Although the term itself has only gained popularity in recent years, the practice has existed quietly for generations. Conversations about decluttering later in life continue to consistently resurface in the media.
The Inheritance of “Stuff”
One quote from Magnusson particularly resonated with me:
“A loved one wants to inherit nice things from you, but not all things from you.”
With over five years of professional decluttering experience, I’ve seen this truth play out time and again. Being left to clear a lifetime of possessions after someone has passed can be emotionally and physically overwhelming.
If that’s not the legacy you want to leave, the time to take control is now — while you still can.
Equally, if you’re worried about one day being responsible for a parent’s belongings, it may be time to gently start the conversation. Magnusson suggests thoughtful prompts such as:
- “Have you thought about what you’d like to happen to your special things later on?”
- “Would life feel easier and less tiring if we let go of some of the things collected over the years?”
Approached with care, these conversations can be surprisingly liberating.
It’s As Much for You as for Them
Another powerful reminder from Magnusson is that Death Cleaning is not only for the people who come after you — it’s very much for you, too. And it’s never too early to begin.
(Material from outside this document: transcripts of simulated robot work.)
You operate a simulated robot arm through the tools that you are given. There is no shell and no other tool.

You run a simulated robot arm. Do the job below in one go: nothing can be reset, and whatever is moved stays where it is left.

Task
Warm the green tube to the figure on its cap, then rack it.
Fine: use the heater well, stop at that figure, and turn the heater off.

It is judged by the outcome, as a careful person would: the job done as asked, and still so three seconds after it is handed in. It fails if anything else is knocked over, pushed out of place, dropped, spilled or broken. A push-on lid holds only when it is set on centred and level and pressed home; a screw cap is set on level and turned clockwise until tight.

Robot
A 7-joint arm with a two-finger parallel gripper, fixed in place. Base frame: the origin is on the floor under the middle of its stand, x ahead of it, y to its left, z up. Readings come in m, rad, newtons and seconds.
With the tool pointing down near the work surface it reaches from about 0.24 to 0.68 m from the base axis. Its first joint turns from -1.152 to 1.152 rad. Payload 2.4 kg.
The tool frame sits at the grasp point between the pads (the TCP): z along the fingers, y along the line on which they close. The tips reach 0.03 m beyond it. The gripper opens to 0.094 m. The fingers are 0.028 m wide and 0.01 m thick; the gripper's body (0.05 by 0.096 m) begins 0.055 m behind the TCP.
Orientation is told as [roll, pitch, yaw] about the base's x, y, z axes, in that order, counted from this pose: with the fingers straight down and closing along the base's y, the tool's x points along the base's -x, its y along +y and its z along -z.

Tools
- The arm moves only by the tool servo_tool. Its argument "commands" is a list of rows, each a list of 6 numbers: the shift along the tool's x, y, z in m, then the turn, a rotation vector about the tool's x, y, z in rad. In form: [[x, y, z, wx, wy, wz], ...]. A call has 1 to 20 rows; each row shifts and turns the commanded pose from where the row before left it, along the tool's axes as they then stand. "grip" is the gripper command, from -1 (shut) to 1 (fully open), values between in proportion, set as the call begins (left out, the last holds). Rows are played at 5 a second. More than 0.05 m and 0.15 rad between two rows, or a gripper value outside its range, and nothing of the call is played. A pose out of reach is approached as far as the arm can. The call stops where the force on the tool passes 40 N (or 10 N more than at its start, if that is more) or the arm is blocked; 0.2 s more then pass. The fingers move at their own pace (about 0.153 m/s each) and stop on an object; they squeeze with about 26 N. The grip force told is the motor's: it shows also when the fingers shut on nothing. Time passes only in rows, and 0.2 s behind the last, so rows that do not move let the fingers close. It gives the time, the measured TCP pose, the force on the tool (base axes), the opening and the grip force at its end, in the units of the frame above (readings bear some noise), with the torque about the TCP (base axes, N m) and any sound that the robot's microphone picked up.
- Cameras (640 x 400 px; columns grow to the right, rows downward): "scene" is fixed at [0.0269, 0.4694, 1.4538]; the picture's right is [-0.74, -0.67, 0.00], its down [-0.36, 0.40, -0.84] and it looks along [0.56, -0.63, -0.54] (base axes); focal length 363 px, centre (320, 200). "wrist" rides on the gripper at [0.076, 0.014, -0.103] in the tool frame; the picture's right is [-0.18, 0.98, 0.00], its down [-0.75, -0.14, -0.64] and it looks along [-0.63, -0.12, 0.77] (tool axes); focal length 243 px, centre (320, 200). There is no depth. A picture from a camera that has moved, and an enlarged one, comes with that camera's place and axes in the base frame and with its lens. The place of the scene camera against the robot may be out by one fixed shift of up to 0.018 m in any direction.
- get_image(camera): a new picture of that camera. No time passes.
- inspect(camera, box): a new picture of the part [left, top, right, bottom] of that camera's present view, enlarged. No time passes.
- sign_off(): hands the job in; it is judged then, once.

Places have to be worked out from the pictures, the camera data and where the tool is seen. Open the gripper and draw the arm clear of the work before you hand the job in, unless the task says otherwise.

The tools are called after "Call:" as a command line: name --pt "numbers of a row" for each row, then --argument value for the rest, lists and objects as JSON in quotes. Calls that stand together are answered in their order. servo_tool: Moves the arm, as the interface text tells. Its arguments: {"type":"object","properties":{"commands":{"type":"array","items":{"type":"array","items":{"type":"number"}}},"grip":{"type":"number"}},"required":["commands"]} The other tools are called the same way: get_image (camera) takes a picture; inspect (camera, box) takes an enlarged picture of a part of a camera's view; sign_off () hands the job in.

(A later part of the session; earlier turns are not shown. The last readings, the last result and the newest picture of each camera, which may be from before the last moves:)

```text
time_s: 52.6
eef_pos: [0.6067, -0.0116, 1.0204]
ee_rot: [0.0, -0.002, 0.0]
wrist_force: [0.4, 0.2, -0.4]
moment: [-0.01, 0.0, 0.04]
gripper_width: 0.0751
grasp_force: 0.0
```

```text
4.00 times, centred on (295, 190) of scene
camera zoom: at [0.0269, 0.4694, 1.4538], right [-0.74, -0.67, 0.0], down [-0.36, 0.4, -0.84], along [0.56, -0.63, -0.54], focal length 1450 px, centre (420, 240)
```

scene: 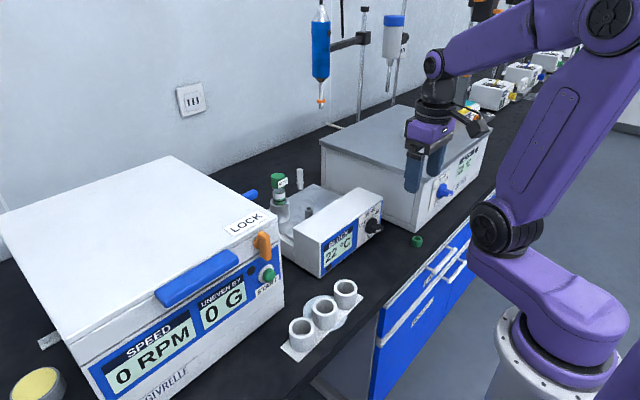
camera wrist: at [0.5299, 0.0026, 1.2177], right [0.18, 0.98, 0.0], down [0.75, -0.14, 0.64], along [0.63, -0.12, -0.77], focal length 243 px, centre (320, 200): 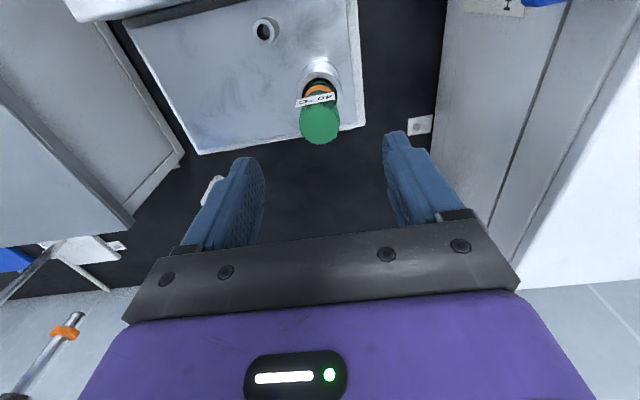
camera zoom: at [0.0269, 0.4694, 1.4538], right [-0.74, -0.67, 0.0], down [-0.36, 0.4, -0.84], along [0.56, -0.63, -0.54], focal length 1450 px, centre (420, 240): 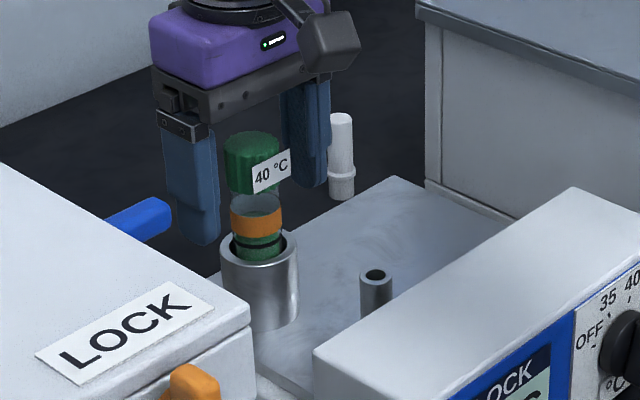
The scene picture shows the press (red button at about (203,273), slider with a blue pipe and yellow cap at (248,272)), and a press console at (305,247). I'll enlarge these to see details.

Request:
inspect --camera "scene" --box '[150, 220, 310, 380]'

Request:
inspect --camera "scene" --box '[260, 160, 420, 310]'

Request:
As someone who believes in practising what I preach, I recently streamlined the boxes of my own childhood memories stored in my loft. The process was nostalgic, even enjoyable. More importantly, it brought a sense of lightness. Knowing there is now less “to deal with” one day is freeing.
I still have one memory box left — and I’ll likely revisit it in time. Death Cleaning isn’t a one-off event; it’s something you can stop and start at a pace that suits you. It’s about gradually releasing what no longer serves you and keeping only what truly matters.
A Final Thought
Swedish Death Cleaning isn’t about dwelling on death. It’s about living more intentionally now. It’s about easing the future burden on your loved ones and creating space — physically and emotionally — in your own life.
Far from being morbid, it may be one of the kindest, most empowering acts you can undertake.